LG Limburg, Az.: 3 S 29/16, Urteil vom 05.08.2016

Auf die Berufung der Beklagten wird das Urteil des Amtsgerichts Dillenburg vom 25.01.2016 – Az.: 5 C 171/15 – abgeändert.

Die Klage wird abgewiesen.

Die Kosten des Rechtsstreits hat die Klägerin zu tragen.

Das Urteil ist vorläufig vollstreckbar.

Der Streitwert für das Berufungsverfahren wird auf 3.927,00 Euro festgesetzt.

Gründe

Die Klägerin nimmt die Beklagte auf Rückzahlung von Maklercourtage in Anspruch.

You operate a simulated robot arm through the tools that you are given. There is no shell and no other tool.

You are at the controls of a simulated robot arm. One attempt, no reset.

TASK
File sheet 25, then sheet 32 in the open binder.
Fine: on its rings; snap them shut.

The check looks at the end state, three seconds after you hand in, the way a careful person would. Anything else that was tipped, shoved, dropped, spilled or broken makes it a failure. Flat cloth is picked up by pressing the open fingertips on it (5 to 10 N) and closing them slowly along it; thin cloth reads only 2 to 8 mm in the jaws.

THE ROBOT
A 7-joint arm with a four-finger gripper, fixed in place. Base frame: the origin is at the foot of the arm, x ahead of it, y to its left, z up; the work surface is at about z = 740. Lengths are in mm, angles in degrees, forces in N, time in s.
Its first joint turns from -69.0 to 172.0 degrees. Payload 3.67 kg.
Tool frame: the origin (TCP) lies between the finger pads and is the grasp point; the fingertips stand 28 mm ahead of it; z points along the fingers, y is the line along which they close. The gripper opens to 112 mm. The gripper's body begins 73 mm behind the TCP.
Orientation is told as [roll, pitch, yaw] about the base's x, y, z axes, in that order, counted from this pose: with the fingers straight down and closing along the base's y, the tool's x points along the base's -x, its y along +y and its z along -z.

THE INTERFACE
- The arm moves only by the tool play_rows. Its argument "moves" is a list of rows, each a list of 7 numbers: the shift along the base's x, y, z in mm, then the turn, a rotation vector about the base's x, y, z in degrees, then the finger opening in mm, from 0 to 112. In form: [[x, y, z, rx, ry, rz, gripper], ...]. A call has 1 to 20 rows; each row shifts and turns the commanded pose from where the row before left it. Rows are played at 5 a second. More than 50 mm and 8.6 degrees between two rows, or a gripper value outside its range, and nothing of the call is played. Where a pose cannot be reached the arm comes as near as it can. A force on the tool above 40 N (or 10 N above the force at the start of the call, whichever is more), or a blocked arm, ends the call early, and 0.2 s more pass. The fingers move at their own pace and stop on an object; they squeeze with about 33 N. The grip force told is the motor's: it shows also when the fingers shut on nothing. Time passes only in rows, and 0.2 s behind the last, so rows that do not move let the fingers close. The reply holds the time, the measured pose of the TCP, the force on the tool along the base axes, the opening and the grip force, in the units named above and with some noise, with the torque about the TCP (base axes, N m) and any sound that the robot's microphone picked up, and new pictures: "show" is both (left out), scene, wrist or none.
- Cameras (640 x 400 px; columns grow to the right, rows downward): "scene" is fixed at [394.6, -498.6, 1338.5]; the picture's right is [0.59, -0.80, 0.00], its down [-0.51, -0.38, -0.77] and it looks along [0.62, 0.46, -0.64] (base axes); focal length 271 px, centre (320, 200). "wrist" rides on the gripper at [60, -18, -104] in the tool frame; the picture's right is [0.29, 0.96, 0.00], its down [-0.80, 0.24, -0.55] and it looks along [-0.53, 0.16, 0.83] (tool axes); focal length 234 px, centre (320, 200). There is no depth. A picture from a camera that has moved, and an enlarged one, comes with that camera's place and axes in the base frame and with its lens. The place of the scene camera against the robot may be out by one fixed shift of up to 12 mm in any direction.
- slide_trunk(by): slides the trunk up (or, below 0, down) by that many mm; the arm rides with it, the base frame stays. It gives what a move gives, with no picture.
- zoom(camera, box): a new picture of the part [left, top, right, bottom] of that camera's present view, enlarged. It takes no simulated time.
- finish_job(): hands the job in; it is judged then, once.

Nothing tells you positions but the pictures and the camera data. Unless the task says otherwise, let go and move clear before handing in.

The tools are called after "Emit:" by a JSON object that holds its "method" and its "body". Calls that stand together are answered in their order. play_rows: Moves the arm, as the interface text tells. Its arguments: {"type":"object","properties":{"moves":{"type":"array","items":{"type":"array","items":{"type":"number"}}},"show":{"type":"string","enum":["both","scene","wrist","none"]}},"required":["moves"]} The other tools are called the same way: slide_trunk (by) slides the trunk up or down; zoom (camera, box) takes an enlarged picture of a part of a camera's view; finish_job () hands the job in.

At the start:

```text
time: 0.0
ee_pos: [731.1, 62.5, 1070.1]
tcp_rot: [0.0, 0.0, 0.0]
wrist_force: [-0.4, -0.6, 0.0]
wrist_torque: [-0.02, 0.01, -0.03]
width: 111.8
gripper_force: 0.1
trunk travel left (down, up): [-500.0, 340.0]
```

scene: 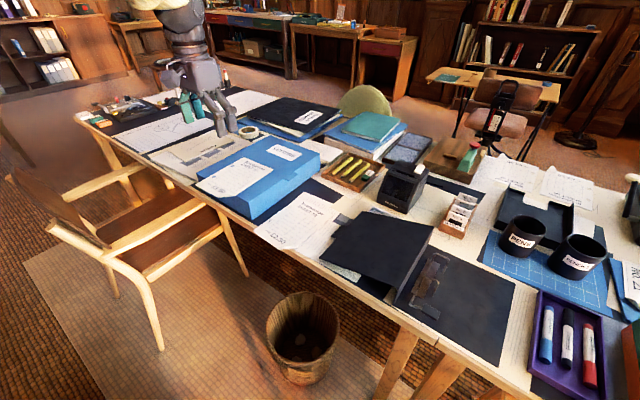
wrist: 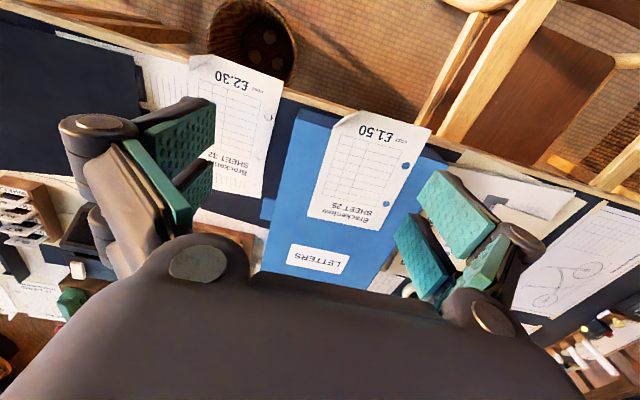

Maklervertrag - Ausschluss des Widerrufsrechts bei Provisionsschuldvereinbarung in Notarvertrag
Symbolfoto: Von kan_chana /Shutterstock.com

Die Klägerin suchte eine Eigentumswohnung zum Kauf. In dem Internetportal ….de stieß sie auf ein Inserat der Beklagten über eine Eigentumswohnung in H. . Der Kaufpreis sollte 112.000,00 Euro betragen. Weiter war eingetragen: „Courtage für Käufer: 3% des Kaufpreises zzgl. 19% MwSt“. Wegen der weiteren Einzelheiten wird auf die Anlage K5 zur Klageschrift (BI. 11 d.A.) verwiesen. Die Klägerin nahm per E-Mail Kontakt mit der Beklagten auf. Deren Geschäftsführerin schickte der Klägerin per E-Mail ein Exposé. Schließlich trafen sich die Klägerin und die Geschäftsführerin der Beklagten in deren Geschäftsräumen. Die Einzelheiten des Gesprächs sind streitig. Es fand danach am 20.09.2014 ein Besichtigungstermin statt. Hierbei überreichte die Geschäftsführerin der Beklagten der Klägerin ein schriftliches Exposé, das einen Hinweis auf die zu zahlende Maklercourtage enthielt. Am 29.09.2014 fand ein weiterer Besichtigungstermin statt. Die Geschäftsführerin der Beklagten sicherte zu, dass sämtliche sichtbaren Mängel des Objekts durch den Verkäufer behoben würden. Auf die Frage, warum das Laminat wellig sei, entgegnete sie, dass man sich wegen dieser kleinen Stellen sicherlich mit den Verkäufern einig werden könne. Dass es einige Jahre zuvor einen Wasserschaden gab, wurde nicht erwähnt. Zu keinem Zeitpunkt erfolgte eine Widerrufsbelehrung an die Klägerin. Schließlich schloss die Klägerin mit den Eheleuten E. einen notariellen Kaufvertrag ab (Anlage B2 zu Klageerwiderung, BI. 44 ff. d.A.). Dieser enthielt unter anderem die folgenden Regelungen:

„§4

Rechte des Käufers bei Mängeln, Erschließung

3. Sachmängel

Das Kaufobjekt (Sonder- und Gemeinschaftseigentum) sind in gebrauchtem Zustand und wurden vom Käufer nach eigenen Angaben vor der Beurkundung eingehend besichtigt.

a) Haftungsausschluss

Das Sondereigentum und der Anteil am Gemeinschaftseigentum werden verkauft wie sie stehen und liegen, d. h. unter Ausschluss sämtlicher Rechte und Ansprüche des Käufers wegen sichtbarer oder unsichtbarer Sachmängel. …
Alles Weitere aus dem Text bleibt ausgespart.